As my mother's health failed and, month by month, she came closer and closer to death, she started telling stories of her youth; wonderful stories that I knew I would want to remember. I gave her a maple lap desk and a journal so she could record the memories she wanted to preserve. She loved the idea of it, but in practice, her concentration was used up just coughing and breathing. She had none left for writing.
I usually blog sitting in my favorite chair in the living room, that same maple lap desk balanced across the chair's overstuffed arms (much like my own), and my netbook atop the thin blond wood. At long last, the desk (which has been languishing behind my grandmother's chifferobe for fourteen years) fulfills its purpose. For me, there's always been tomorrow, and I don't want to wait, like my mother did, until the tomorrows are too doubtful to spend wandering in the past. That's why I want to spend a certain portion of my blog time recording from my past. And not just events that negatively shaped my relationship with food.
It can be construed to be a good thing, therefore, that food figures in many (if not most) significant events of my past.

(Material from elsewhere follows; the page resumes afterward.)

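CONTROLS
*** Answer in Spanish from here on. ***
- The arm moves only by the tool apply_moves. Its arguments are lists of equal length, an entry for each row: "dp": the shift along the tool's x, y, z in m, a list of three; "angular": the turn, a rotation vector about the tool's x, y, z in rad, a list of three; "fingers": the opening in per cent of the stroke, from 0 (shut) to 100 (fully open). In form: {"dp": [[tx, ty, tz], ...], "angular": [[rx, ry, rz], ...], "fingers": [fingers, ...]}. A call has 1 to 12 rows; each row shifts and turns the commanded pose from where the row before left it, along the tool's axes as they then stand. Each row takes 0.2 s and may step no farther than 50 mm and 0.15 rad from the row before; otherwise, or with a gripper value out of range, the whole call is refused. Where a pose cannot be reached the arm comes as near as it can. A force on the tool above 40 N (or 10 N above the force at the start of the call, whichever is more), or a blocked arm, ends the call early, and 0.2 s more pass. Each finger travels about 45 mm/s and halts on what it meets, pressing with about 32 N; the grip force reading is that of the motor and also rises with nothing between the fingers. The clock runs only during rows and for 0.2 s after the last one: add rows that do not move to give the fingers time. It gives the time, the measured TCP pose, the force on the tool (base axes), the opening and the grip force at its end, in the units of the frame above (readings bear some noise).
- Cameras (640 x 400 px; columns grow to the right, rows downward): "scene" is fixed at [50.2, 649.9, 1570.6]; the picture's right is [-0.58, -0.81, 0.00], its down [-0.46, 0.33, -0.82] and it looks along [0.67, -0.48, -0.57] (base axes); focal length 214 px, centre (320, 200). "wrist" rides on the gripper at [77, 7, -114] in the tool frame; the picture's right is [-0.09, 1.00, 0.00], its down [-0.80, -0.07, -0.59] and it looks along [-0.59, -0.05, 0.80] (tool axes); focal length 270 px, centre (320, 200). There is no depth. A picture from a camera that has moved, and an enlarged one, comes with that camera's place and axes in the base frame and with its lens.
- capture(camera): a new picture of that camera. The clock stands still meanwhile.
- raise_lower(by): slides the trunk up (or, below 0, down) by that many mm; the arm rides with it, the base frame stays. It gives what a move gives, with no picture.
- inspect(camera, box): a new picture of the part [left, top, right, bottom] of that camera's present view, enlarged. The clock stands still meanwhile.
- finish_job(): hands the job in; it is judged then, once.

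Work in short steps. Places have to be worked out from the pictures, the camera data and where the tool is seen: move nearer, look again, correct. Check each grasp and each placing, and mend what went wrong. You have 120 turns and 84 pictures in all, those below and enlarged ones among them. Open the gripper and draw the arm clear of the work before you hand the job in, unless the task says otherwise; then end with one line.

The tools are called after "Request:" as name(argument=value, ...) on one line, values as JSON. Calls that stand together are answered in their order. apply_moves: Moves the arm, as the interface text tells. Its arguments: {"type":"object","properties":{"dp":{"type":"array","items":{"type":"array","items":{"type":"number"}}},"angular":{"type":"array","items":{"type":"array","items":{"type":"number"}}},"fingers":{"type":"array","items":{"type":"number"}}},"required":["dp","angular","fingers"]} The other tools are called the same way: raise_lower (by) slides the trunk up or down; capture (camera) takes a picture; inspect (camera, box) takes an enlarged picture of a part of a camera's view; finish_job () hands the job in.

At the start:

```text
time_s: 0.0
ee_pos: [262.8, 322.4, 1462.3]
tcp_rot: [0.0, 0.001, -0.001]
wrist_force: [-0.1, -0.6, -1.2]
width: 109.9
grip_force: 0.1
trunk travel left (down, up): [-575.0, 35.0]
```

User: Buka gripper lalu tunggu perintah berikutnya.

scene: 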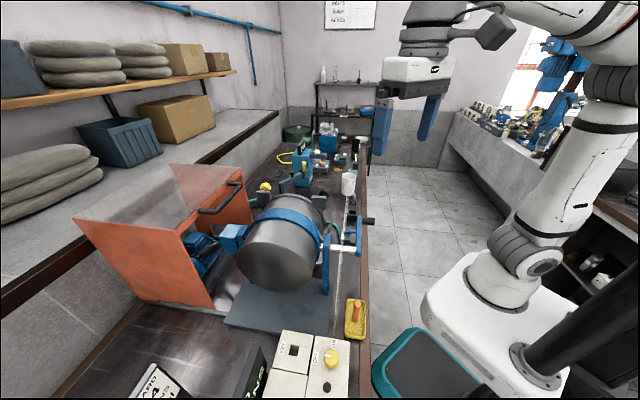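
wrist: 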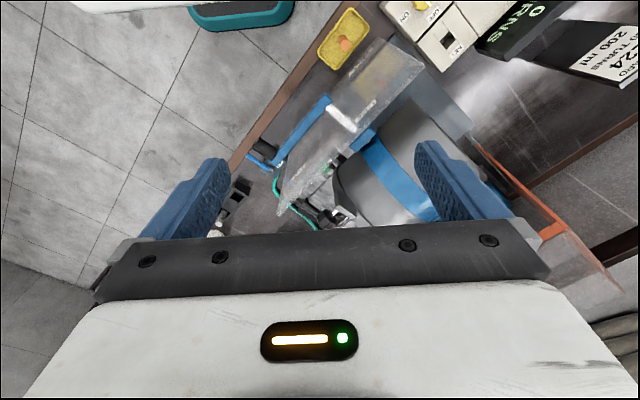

Yes, I ate when I was sad, depressed, upset, angry, feeling deprived, feeling rejected, feeling – blah. But I also ate when I was happy, having fun, with friends, celebrating – whatever. Food has been my constant companion throughout my life, at once my closest confidant, my best friend and my most devious and destructive enemy. Of course most of my memories revolve around it.
I've written before about how all the "good" food in our house was my father's food. It was verboten, unless you had his permission to eat it. My mother and I had a different larder and a separate schedule for meal times. We ate with my father on Saturday evening (steak and baked potatoes) and on Sunday evening (fried chicken and mashed potatoes). Weekdays, my father worked late, so my mother and I ate dinner without him. He frequently arrived home as we were finishing up. It didn't matter what we were eating (and it was usually some sort of Weight Watchers-sanctioned dried out baked chicken or smelly fish), he'd always have something snide to say. "There they are, at their favorite activity," was a frequent greeting. Is it any wonder that my mother and I became conspirators in sneaking treats?
After piano lessons on Wednesdays, we got ice cream cones at Baskin-Robbins. John White Burgers and Goldbrick Sundaes at Southtown Famous-Barr was a special dinner treat. Another of our haunts was the Crestwood Plaza Stix, Baer & Fuller, where we'd pretend to be "good" by ordering the Chef's Salad, which was so huge, you could have worn the bowl over a motorcycle helmet, and then get desert. Gianni's was good for Italian fare.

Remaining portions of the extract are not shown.